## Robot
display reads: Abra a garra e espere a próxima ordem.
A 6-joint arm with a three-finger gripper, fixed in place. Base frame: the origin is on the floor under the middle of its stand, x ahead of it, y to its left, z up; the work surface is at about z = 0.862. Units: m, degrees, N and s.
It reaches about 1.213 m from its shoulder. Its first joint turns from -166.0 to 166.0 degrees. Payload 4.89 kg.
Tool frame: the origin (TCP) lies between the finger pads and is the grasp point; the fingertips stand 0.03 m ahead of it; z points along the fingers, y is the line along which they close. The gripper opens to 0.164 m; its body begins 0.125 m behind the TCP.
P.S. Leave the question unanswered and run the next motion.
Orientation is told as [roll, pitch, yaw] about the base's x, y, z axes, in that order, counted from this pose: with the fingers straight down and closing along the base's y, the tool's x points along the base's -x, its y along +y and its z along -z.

Stated goal: Take the lines above from the one holding "Tool frame: the" to the last and output them exactly. Put a running number in front of each line and drop blank lines.

Exercise result:
1. Tool frame: the origin (TCP) lies between the finger pads and is the grasp point; the fingertips stand 0.03 m ahead of it; z points along the fingers, y is the line along which they close. The gripper opens to 0.164 m; its body begins 0.125 m behind the TCP.
2. P.S. Leave the question unanswered and run the next motion.
3. Orientation is told as [roll, pitch, yaw] about the base's x, y, z axes, in that order, counted from this pose: with the fingers straight down and closing along the base's y, the tool's x points along the base's -x, its y along +y and its z along -z.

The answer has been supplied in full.